I tried to explain to my parents that nowadays, stopping after a bachelors degree was like stopping after a high school diploma in their day. With a B.A., you’re an underachiever, you’re incomplete. I can’t believe that I was so excited to graduate with my B.A. that I couldn’t sleep the night before, almost four years ago to the day. It isn’t really all that impressive, is it?

Acquaintances jump into conversations with the opener, “So, are you going back to school?” Friends and family check to see if I’m any closer to a masters degree–closer to legitimacy. They don’t want to hear that I’m satisfied with my job that doesn’t require an M.S.

I don’t bother saying, “I’m not planning to get a masters degree any time soon, but I just wrote two poems and I had an amazing counseling session at work today and I just learned how to test hematocrit and I finally did a supported handstand in yoga and I sat and talked for a while with one of my best friends and I printed some photos I took and they look really good and I’m almost finished knitting a pair of socks” because that’s not what people want to hear.
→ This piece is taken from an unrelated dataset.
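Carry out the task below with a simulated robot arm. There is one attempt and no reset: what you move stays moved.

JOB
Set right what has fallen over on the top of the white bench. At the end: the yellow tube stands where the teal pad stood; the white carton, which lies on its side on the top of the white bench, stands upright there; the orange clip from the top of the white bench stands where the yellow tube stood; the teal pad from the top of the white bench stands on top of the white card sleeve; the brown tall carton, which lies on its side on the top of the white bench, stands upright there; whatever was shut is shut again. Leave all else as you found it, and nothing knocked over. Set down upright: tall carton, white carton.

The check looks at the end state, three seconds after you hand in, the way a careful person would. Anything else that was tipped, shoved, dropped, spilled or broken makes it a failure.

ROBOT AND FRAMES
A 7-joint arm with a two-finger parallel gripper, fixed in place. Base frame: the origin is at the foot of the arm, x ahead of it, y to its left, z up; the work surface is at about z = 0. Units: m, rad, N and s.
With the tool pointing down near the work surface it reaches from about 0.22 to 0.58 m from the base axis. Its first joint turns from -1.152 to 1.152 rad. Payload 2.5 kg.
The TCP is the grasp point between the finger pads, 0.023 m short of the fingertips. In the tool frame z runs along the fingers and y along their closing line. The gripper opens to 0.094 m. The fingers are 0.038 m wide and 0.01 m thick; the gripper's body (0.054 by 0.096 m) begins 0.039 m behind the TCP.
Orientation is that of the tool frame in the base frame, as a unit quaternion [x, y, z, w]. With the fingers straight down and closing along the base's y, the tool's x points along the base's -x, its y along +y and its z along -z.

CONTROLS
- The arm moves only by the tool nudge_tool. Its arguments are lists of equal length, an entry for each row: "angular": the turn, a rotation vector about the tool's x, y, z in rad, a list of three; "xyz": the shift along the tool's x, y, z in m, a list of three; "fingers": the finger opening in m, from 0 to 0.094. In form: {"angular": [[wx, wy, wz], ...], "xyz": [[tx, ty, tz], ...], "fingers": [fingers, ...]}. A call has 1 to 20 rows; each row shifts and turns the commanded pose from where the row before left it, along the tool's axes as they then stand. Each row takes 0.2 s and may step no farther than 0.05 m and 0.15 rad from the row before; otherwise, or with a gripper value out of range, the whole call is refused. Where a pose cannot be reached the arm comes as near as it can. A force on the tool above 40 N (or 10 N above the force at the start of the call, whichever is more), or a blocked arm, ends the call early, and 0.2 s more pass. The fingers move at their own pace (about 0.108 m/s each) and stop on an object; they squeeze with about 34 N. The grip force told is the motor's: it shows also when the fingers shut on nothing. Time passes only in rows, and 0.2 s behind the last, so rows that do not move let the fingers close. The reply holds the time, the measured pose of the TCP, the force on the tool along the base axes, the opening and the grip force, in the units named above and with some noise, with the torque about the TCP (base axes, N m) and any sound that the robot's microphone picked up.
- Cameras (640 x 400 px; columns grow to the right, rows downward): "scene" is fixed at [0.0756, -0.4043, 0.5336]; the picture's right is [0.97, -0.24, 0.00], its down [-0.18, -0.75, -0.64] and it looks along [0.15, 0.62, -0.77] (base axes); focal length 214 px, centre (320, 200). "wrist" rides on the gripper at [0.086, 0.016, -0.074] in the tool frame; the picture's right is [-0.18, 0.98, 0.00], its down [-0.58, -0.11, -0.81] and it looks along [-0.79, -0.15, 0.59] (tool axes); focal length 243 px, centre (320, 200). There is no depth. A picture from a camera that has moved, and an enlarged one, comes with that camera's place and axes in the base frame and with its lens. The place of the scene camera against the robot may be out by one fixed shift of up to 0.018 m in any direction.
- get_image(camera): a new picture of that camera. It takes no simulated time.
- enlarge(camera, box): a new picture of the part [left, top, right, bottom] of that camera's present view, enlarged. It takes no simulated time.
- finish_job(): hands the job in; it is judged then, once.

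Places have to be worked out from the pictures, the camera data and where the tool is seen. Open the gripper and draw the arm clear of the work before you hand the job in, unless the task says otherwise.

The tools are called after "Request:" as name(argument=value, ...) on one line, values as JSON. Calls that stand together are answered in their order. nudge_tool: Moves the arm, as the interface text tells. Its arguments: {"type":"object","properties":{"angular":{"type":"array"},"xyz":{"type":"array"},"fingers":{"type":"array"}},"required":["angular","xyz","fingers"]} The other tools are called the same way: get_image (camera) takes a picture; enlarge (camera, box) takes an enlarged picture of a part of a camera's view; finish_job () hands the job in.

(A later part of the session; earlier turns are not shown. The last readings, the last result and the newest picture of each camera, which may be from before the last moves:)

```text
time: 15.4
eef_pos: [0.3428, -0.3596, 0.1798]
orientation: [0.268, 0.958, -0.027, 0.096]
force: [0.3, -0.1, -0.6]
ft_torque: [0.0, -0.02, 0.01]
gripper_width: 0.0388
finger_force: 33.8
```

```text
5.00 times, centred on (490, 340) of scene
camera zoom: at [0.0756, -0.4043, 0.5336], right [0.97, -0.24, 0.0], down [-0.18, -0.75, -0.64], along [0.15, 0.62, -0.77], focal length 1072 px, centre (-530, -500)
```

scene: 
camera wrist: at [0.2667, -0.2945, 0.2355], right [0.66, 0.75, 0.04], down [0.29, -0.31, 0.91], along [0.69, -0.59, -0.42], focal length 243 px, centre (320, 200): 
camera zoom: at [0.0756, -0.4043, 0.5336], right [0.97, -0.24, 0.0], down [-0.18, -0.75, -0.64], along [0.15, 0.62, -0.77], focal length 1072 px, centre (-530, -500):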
I don’t think they like to hear that someone is fulfilled with a slightly untraditional path.

I love that my friends have aspirations, but I have them, too, and we don’t need to have the same ones. I hate the assumptions and the chasm between us. I hate the implication that I’m not doing enough when in fact, I’m doing a whole lot, and you don’t need the GRE for that.

P.S. To friends who think this is about you: It isn’t. It’s about society. Don’t apologize; just think about it.